• GRANDS MOMENTS DE SOLITUDE 204

    Echec et mat

             Je n’ai jamais aimé les voyages. Hors de leur territoire, les bêtes se sentent en danger ; je ne fais pas exception à la règle. Mais bon, cette année-là —  87, si ma mémoire est bonne (ou 88 si elle ne l’est pas) — Sylvain m’entraîna en Equateur où il avait longuement vécu, ado. Un pélerinage, en quelque sorte. Une manière comme une autre de m’inclure dans son passé... Ça ne se refuse pas !

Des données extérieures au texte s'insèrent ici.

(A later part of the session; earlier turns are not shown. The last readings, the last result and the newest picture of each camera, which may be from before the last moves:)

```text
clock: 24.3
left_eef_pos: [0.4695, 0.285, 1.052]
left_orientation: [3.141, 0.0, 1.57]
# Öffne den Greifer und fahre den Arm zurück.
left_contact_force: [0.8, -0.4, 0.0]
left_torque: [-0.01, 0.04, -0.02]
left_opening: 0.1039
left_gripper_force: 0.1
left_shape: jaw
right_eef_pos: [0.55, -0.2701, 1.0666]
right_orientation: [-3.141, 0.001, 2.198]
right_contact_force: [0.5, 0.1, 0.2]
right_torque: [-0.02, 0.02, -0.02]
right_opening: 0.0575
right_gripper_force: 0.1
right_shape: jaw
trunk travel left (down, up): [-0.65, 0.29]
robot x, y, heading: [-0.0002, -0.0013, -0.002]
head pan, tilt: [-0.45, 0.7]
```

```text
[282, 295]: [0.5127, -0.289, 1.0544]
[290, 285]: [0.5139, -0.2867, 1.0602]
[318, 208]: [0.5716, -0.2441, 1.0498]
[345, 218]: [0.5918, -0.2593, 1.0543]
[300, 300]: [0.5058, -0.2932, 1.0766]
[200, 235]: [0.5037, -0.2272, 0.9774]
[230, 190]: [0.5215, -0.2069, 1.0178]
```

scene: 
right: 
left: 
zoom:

             Nous débarquons donc à Quito, direction le Gran Casino, un hôtel pour routards d’un beauté prodigieuse, presque entièrement à l’abandon — ce qui justifie son prix modique. Sylvain, qui parle couramment l’espagnol, se lie aussitôt avec un client de passage, dreads, pantalon afghan, tongs, sac à dos. Une chance : ils sont tous deux férus d’échec et un jeu traîne sur le bar.

             Tandis qu’ils « poussent le bois » en sirotant des Cuba Libre, je m’ennuie. Ce qui me vexe. Je n’ai pas fait douze heures d’avion pour rester plantée dans un patio, fût-il charmant. Si je partais en exploration ? J’ai remarqué, en venant, des escaliers qui montent au sommet de la ville, dominée par une gigantesque Vierge ailée. De là-haut, on doit avoir un point de vue fabuleux.

             — Je vais faire un tour, dis-je à Sylvain.

             Il lève distraitement la tête.

             — Ah ? Où ça ?

             — Voir la statue.

             — Je vous le déconseille, s’immisce son partenaire, dans un français plus qu’approximatif. Il y a beaucoup d’agressions.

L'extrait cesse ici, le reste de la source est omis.